WRITTEN TASK:
Give the listing again in full, exactly as written.

Start

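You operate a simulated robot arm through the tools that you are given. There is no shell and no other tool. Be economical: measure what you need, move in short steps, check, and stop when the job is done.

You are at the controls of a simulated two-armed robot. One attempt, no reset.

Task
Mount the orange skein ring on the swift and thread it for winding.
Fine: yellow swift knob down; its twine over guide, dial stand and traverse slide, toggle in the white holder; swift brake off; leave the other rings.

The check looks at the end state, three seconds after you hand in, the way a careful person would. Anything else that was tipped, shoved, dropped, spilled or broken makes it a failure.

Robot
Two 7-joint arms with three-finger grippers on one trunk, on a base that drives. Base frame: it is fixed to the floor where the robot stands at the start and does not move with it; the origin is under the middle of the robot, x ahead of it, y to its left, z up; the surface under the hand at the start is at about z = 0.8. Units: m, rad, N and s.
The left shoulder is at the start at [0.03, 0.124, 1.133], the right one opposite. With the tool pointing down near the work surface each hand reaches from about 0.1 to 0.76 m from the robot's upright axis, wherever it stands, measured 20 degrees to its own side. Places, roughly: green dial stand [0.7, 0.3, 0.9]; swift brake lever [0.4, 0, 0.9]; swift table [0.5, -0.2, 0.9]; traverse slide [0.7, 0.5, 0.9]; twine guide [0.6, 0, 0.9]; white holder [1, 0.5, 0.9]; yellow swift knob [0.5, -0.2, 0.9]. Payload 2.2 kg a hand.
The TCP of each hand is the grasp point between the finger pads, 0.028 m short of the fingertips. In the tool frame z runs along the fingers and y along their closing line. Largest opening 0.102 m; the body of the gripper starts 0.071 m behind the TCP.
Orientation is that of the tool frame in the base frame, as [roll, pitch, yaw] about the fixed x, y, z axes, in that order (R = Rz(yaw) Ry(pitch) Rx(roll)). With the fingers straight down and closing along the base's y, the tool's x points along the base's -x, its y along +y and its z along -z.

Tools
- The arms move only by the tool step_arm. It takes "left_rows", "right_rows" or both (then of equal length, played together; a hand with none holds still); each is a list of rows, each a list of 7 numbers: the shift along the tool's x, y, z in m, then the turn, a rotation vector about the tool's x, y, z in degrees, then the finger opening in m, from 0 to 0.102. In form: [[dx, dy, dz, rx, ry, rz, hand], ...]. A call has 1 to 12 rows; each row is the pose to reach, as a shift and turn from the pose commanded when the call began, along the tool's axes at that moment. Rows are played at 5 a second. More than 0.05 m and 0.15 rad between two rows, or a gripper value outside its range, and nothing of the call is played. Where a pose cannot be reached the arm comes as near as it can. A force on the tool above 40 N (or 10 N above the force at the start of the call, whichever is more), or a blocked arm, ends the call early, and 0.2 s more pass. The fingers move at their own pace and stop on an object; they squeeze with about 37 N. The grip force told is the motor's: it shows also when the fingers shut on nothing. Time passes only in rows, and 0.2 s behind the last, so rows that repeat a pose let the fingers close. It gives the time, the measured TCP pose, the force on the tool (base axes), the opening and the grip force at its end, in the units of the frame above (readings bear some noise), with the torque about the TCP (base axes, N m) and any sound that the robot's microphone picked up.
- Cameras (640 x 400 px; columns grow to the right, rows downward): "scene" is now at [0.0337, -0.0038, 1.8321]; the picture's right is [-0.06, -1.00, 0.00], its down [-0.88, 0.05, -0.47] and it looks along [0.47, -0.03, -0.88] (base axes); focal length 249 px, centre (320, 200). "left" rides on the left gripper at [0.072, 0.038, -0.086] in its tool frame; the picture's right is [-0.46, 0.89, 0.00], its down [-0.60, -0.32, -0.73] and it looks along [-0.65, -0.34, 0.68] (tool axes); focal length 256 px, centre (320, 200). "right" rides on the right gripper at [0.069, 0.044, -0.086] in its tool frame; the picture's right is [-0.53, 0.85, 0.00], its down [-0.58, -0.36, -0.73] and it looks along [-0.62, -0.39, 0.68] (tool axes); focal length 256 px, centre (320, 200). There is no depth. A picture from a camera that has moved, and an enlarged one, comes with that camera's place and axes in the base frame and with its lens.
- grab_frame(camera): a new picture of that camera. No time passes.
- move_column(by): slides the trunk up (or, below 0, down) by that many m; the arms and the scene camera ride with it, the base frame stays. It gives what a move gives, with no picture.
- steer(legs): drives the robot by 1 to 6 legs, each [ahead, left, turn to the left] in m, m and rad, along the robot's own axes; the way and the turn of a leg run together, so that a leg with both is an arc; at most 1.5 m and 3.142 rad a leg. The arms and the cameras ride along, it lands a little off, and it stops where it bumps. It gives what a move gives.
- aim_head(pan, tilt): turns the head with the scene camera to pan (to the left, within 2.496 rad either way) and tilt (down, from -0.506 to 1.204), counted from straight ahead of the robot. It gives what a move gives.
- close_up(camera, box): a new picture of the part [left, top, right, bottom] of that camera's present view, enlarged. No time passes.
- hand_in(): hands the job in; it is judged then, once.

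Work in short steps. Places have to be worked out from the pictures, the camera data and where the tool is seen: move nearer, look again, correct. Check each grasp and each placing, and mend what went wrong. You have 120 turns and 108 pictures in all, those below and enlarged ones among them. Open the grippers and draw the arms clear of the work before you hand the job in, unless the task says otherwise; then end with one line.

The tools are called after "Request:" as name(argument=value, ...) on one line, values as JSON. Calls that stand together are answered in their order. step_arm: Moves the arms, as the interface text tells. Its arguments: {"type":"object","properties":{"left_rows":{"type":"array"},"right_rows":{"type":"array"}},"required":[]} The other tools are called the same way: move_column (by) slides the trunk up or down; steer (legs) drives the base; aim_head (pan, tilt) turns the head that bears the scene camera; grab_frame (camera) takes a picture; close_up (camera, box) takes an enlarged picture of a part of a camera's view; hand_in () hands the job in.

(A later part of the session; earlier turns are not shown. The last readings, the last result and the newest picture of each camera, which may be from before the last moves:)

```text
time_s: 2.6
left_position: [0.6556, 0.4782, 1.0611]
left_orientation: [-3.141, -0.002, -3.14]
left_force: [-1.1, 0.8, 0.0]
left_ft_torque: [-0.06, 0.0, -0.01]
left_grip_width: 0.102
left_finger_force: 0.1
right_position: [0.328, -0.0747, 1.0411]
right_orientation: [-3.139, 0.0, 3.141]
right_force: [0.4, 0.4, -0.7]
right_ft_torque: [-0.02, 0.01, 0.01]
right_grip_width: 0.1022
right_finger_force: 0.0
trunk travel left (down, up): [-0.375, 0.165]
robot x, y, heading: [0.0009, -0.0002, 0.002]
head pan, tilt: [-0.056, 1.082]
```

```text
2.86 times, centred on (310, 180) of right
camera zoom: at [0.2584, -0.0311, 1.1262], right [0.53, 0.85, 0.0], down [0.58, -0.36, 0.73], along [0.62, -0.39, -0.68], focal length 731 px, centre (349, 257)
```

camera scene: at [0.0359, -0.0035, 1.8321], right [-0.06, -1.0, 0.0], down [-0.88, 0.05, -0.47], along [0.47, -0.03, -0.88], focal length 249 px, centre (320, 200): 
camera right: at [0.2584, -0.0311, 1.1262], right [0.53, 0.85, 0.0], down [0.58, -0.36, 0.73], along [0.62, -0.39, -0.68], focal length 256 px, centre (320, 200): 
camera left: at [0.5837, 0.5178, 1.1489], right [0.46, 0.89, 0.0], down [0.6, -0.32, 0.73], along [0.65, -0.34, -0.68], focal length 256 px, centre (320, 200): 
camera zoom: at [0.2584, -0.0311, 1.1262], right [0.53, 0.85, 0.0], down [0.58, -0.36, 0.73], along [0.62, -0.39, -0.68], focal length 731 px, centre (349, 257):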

End

RESPONSE BELOW:
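You operate a simulated robot arm through the tools that you are given. There is no shell and no other tool. Be economical: measure what you need, move in short steps, check, and stop when the job is done.

You are at the controls of a simulated two-armed robot. One attempt, no reset.

Task
Mount the orange skein ring on the swift and thread it for winding.
Fine: yellow swift knob down; its twine over guide, dial stand and traverse slide, toggle in the white holder; swift brake off; leave the other rings.

The check looks at the end state, three seconds after you hand in, the way a careful person would. Anything else that was tipped, shoved, dropped, spilled or broken makes it a failure.

Robot
Two 7-joint arms with three-finger grippers on one trunk, on a base that drives. Base frame: it is fixed to the floor where the robot stands at the start and does not move with it; the origin is under the middle of the robot, x ahead of it, y to its left, z up; the surface under the hand at the start is at about z = 0.8. Units: m, rad, N and s.
The left shoulder is at the start at [0.03, 0.124, 1.133], the right one opposite. With the tool pointing down near the work surface each hand reaches from about 0.1 to 0.76 m from the robot's upright axis, wherever it stands, measured 20 degrees to its own side. Places, roughly: green dial stand [0.7, 0.3, 0.9]; swift brake lever [0.4, 0, 0.9]; swift table [0.5, -0.2, 0.9]; traverse slide [0.7, 0.5, 0.9]; twine guide [0.6, 0, 0.9]; white holder [1, 0.5, 0.9]; yellow swift knob [0.5, -0.2, 0.9]. Payload 2.2 kg a hand.
The TCP of each hand is the grasp point between the finger pads, 0.028 m short of the fingertips. In the tool frame z runs along the fingers and y along their closing line. Largest opening 0.102 m; the body of the gripper starts 0.071 m behind the TCP.
Orientation is that of the tool frame in the base frame, as [roll, pitch, yaw] about the fixed x, y, z axes, in that order (R = Rz(yaw) Ry(pitch) Rx(roll)). With the fingers straight down and closing along the base's y, the tool's x points along the base's -x, its y along +y and its z along -z.

Tools
- The arms move only by the tool step_arm. It takes "left_rows", "right_rows" or both (then of equal length, played together; a hand with none holds still); each is a list of rows, each a list of 7 numbers: the shift along the tool's x, y, z in m, then the turn, a rotation vector about the tool's x, y, z in degrees, then the finger opening in m, from 0 to 0.102. In form: [[dx, dy, dz, rx, ry, rz, hand], ...]. A call has 1 to 12 rows; each row is the pose to reach, as a shift and turn from the pose commanded when the call began, along the tool's axes at that moment. Rows are played at 5 a second. More than 0.05 m and 0.15 rad between two rows, or a gripper value outside its range, and nothing of the call is played. Where a pose cannot be reached the arm comes as near as it can. A force on the tool above 40 N (or 10 N above the force at the start of the call, whichever is more), or a blocked arm, ends the call early, and 0.2 s more pass. The fingers move at their own pace and stop on an object; they squeeze with about 37 N. The grip force told is the motor's: it shows also when the fingers shut on nothing. Time passes only in rows, and 0.2 s behind the last, so rows that repeat a pose let the fingers close. It gives the time, the measured TCP pose, the force on the tool (base axes), the opening and the grip force at its end, in the units of the frame above (readings bear some noise), with the torque about the TCP (base axes, N m) and any sound that the robot's microphone picked up.
- Cameras (640 x 400 px; columns grow to the right, rows downward): "scene" is now at [0.0337, -0.0038, 1.8321]; the picture's right is [-0.06, -1.00, 0.00], its down [-0.88, 0.05, -0.47] and it looks along [0.47, -0.03, -0.88] (base axes); focal length 249 px, centre (320, 200). "left" rides on the left gripper at [0.072, 0.038, -0.086] in its tool frame; the picture's right is [-0.46, 0.89, 0.00], its down [-0.60, -0.32, -0.73] and it looks along [-0.65, -0.34, 0.68] (tool axes); focal length 256 px, centre (320, 200). "right" rides on the right gripper at [0.069, 0.044, -0.086] in its tool frame; the picture's right is [-0.53, 0.85, 0.00], its down [-0.58, -0.36, -0.73] and it looks along [-0.62, -0.39, 0.68] (tool axes); focal length 256 px, centre (320, 200). There is no depth. A picture from a camera that has moved, and an enlarged one, comes with that camera's place and axes in the base frame and with its lens.
- grab_frame(camera): a new picture of that camera. No time passes.
- move_column(by): slides the trunk up (or, below 0, down) by that many m; the arms and the scene camera ride with it, the base frame stays. It gives what a move gives, with no picture.
- steer(legs): drives the robot by 1 to 6 legs, each [ahead, left, turn to the left] in m, m and rad, along the robot's own axes; the way and the turn of a leg run together, so that a leg with both is an arc; at most 1.5 m and 3.142 rad a leg. The arms and the cameras ride along, it lands a little off, and it stops where it bumps. It gives what a move gives.
- aim_head(pan, tilt): turns the head with the scene camera to pan (to the left, within 2.496 rad either way) and tilt (down, from -0.506 to 1.204), counted from straight ahead of the robot. It gives what a move gives.
- close_up(camera, box): a new picture of the part [left, top, right, bottom] of that camera's present view, enlarged. No time passes.
- hand_in(): hands the job in; it is judged then, once.

Work in short steps. Places have to be worked out from the pictures, the camera data and where the tool is seen: move nearer, look again, correct. Check each grasp and each placing, and mend what went wrong. You have 120 turns and 108 pictures in all, those below and enlarged ones among them. Open the grippers and draw the arms clear of the work before you hand the job in, unless the task says otherwise; then end with one line.

The tools are called after "Request:" as name(argument=value, ...) on one line, values as JSON. Calls that stand together are answered in their order. step_arm: Moves the arms, as the interface text tells. Its arguments: {"type":"object","properties":{"left_rows":{"type":"array"},"right_rows":{"type":"array"}},"required":[]} The other tools are called the same way: move_column (by) slides the trunk up or down; steer (legs) drives the base; aim_head (pan, tilt) turns the head that bears the scene camera; grab_frame (camera) takes a picture; close_up (camera, box) takes an enlarged picture of a part of a camera's view; hand_in () hands the job in.

(A later part of the session; earlier turns are not shown. The last readings, the last result and the newest picture of each camera, which may be from before the last moves:)

```text
time_s: 2.6
left_position: [0.6556, 0.4782, 1.0611]
left_orientation: [-3.141, -0.002, -3.14]
left_force: [-1.1, 0.8, 0.0]
left_ft_torque: [-0.06, 0.0, -0.01]
left_grip_width: 0.102
left_finger_force: 0.1
right_position: [0.328, -0.0747, 1.0411]
right_orientation: [-3.139, 0.0, 3.141]
right_force: [0.4, 0.4, -0.7]
right_ft_torque: [-0.02, 0.01, 0.01]
right_grip_width: 0.1022
right_finger_force: 0.0
trunk travel left (down, up): [-0.375, 0.165]
robot x, y, heading: [0.0009, -0.0002, 0.002]
head pan, tilt: [-0.056, 1.082]
```

```text
2.86 times, centred on (310, 180) of right
camera zoom: at [0.2584, -0.0311, 1.1262], right [0.53, 0.85, 0.0], down [0.58, -0.36, 0.73], along [0.62, -0.39, -0.68], focal length 731 px, centre (349, 257)
```

camera scene: at [0.0359, -0.0035, 1.8321], right [-0.06, -1.0, 0.0], down [-0.88, 0.05, -0.47], along [0.47, -0.03, -0.88], focal length 249 px, centre (320, 200): 
camera right: at [0.2584, -0.0311, 1.1262], right [0.53, 0.85, 0.0], down [0.58, -0.36, 0.73], along [0.62, -0.39, -0.68], focal length 256 px, centre (320, 200): 
camera left: at [0.5837, 0.5178, 1.1489], right [0.46, 0.89, 0.0], down [0.6, -0.32, 0.73], along [0.65, -0.34, -0.68], focal length 256 px, centre (320, 200): 
camera zoom: at [0.2584, -0.0311, 1.1262], right [0.53, 0.85, 0.0], down [0.58, -0.36, 0.73], along [0.62, -0.39, -0.68], focal length 731 px, centre (349, 257):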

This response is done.